Sometimes, I get a different kind of Tunnel Vision.  It seems to be my nature that sometimes all I see are the problems I have to solve, the issues that are bothering me and the things on my to-do list.  Oh, yeah, and the annoying people around me.  In order to see the big picture at such times, Melodie Beattie recommends that we take time to Touch the Eternal.  She says:

Visit the places that remind you of eternity when you can.  See the mountains.  See the stars.  Walk among the ancient redwoods.  Stand at the ocean’s door.   Let nature and life remind you of eternity in ways that speak to your soul.

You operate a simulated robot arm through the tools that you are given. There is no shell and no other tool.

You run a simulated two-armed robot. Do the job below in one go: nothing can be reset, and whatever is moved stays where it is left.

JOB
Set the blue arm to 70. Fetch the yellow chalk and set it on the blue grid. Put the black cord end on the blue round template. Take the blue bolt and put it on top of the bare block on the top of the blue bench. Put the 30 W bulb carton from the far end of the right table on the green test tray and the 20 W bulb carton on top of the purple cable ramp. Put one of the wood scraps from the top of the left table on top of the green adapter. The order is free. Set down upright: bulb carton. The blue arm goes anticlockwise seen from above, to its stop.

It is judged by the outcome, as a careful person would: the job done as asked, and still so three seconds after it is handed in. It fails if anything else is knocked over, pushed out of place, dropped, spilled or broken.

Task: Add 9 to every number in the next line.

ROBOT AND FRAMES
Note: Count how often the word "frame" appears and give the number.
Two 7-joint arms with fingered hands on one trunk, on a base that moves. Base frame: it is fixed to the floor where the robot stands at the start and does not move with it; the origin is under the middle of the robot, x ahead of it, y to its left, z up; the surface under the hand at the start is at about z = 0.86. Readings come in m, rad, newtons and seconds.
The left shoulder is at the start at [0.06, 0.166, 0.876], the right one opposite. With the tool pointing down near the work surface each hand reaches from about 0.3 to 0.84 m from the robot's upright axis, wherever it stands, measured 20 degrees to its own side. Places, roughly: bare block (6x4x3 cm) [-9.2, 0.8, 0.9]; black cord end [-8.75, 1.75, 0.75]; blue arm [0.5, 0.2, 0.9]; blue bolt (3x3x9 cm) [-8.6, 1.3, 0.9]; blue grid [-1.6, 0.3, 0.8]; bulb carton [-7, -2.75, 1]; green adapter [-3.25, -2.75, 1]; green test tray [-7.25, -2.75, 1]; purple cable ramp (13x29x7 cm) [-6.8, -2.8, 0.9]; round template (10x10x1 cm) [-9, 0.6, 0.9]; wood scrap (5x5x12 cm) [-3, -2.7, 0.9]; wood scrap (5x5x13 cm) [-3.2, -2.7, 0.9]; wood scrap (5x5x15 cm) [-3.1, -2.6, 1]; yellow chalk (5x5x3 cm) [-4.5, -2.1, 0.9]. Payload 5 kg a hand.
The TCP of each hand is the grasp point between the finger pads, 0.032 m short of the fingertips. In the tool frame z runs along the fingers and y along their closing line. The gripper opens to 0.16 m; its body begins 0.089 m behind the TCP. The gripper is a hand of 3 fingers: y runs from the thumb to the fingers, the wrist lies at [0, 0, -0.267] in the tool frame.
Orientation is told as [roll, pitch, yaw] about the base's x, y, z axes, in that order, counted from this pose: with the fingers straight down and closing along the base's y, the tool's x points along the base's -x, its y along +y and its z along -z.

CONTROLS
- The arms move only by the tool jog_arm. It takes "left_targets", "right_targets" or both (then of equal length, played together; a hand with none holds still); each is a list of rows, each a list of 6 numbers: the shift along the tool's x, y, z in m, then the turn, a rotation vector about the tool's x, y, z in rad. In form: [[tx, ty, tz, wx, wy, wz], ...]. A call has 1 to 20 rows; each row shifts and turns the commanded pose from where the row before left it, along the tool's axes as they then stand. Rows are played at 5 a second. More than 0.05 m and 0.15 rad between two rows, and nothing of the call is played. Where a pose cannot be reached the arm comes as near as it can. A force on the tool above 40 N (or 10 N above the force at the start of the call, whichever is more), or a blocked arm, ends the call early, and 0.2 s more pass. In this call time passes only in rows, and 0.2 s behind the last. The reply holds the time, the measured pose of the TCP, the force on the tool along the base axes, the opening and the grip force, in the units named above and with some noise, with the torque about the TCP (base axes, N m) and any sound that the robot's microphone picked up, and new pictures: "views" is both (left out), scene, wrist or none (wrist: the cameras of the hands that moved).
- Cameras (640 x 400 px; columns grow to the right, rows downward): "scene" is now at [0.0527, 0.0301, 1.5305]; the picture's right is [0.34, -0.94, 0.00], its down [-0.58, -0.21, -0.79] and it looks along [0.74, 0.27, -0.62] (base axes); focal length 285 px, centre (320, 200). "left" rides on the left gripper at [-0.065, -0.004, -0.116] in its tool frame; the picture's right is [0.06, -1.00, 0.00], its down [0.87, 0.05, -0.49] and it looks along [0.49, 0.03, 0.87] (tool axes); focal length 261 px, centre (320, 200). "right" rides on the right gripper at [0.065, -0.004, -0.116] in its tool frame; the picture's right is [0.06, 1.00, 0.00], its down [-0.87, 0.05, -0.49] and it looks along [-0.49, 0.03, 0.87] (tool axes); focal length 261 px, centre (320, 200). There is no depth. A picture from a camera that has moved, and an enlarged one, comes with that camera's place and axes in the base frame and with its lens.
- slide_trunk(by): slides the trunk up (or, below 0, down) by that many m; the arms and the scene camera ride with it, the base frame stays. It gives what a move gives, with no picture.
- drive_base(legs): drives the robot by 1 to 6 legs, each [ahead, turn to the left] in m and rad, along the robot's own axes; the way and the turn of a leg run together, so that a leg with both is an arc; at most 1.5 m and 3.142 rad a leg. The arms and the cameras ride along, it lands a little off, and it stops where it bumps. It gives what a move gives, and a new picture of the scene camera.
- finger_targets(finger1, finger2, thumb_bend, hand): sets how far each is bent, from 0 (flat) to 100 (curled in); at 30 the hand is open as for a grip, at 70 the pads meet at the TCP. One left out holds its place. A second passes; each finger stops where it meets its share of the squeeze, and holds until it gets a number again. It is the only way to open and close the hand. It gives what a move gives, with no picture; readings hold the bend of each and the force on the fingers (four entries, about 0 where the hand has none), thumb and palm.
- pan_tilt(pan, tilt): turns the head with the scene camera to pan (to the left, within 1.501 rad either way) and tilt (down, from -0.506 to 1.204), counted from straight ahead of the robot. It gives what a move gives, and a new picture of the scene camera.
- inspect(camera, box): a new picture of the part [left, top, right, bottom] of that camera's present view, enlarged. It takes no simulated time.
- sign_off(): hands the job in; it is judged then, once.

My park was filled with noisy kids and boisterous family reunions yesterday, so I moved my chair down by the lake where I could watch the geese navigate from shore to shore and an occasional tern plummet to the water’s glassy surface for a fish.   I took a ride along the river and watched the egrets fishing among the reeds.  As I was putting my bike back in the trunk, a pair of bluebirds collected grass for a nest and a robin cocked its head, listening for worms in the grass.   By the time I left, I noticed those annoying kids were pretty cute and those family reunions looked like a lot of fun.

I can’t always make it to the ocean or mountains or redwoods for my glimpse of eternity.  I’m fortunate to see eternity in small packages, too, if I take time to look.  Where do you see eternity?